Could you carry on with the document extract from where it ends?

-- START OF SUPPLIED INFORMATION --

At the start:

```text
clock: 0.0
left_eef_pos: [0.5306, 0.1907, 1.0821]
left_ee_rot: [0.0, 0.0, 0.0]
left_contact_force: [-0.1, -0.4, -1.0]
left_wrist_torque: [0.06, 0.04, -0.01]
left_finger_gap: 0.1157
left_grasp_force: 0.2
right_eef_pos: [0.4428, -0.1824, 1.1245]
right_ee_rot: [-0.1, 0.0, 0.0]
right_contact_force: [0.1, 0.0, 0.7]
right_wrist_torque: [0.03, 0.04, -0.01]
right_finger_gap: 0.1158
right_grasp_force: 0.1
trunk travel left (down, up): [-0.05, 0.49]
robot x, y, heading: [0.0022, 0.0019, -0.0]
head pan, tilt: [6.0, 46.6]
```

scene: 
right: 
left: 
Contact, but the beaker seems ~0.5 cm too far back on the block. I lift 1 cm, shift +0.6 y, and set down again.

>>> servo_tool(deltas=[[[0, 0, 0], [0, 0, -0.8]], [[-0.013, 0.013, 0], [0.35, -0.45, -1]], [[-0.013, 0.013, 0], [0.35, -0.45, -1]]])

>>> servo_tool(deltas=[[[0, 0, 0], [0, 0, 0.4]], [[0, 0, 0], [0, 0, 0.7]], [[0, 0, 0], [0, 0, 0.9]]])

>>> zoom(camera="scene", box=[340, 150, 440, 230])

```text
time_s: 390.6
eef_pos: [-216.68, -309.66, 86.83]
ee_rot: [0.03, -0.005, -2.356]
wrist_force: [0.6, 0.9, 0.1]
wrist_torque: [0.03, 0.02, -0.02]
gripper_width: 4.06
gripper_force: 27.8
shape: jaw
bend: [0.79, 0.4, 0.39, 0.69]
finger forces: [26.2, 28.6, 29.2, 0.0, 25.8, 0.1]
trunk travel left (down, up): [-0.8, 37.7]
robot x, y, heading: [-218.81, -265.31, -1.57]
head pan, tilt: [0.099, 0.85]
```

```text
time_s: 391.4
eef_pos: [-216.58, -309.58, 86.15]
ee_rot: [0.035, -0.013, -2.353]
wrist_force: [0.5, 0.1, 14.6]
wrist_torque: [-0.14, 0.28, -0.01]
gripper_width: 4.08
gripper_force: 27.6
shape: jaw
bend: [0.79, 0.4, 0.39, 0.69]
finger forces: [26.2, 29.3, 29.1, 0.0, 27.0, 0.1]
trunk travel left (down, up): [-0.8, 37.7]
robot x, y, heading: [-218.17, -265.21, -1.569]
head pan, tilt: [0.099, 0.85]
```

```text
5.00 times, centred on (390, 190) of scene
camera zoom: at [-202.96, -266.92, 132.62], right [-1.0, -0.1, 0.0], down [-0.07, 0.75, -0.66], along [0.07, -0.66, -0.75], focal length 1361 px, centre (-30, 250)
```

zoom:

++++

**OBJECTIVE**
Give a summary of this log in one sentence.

-- END OF SUPPLIED INFORMATION --
-- START OF DOCUMENT EXTRACT --

Boston Lyric Opera Does Turnage's Greek
Retelling of Oedipus Rex OK's Incest
By: David Bonetti - Nov 23, 2016
Music by Mark-Anthony Turnage
Libretto adapted by Turnage from a play by Steven Berkoff itself adapted from Sophocles’s “Oedipus Rex”
Conductor, Andrew Bisantz
Director, Sam Helfrich
Set designer, John Conklin
Costume designer, Nancy Leary
Lighting designer, Chris Hudacs
Cast: Marcus Farnsworth, baritone; Eddy; Caroline Worra, soprano; Eddy’s Mum, Waitress, Sphinx Amanda Crider mezzo-soprano; Eddy’s sister, Waitress who becomes Eddy’s wife, Sphinx Christopher Burchett, baritone; Eddy’s Dad, Café Manager, Chief of Police
Actors: Dani Berkowitz, Erin Eva Butcher, Caleb Cedrone, Nile Hawver
Boston Lyric Opera Annex
November 16, 17, 19, 20
For the past few months if you picked up a local newspaper or magazine or even glanced at the side of a bus in Boston you couldn’t fail to notice the image of a black leather-jacketed young man looking straight out at you screaming like one of Francis Bacon’s Popes. It was an ad for the Boston Lyric Opera’s annual Annex production, this year of Mark-Anthony Turnage’s “Greek,” a punky adaptation of Sophocles’s famous tale of a man who kills his father and marries his mother, later putting out his eyes in atonement. You’d scream, too.

-- END OF DOCUMENT EXTRACT --

**ANSWER TO THE PROBLEM**
The man in the ad was Marcus Farnsworth, the singer who plays Oedipus, here colloquially renamed Eddy. On stage he was neither as sexy or menacing as he was in the ad, but he was sexy and menacing enough to help make the operatic adaptation of one of Western Civ’s classics work. Despite the cheekiness of the rewritten and updated text, set in working class Britain during the age of Thatcher, this is an opera that depends on its performers for its success, and the BLO cast its four principals, three of them playing multiple roles, well. But we’re getting ahead of ourselves.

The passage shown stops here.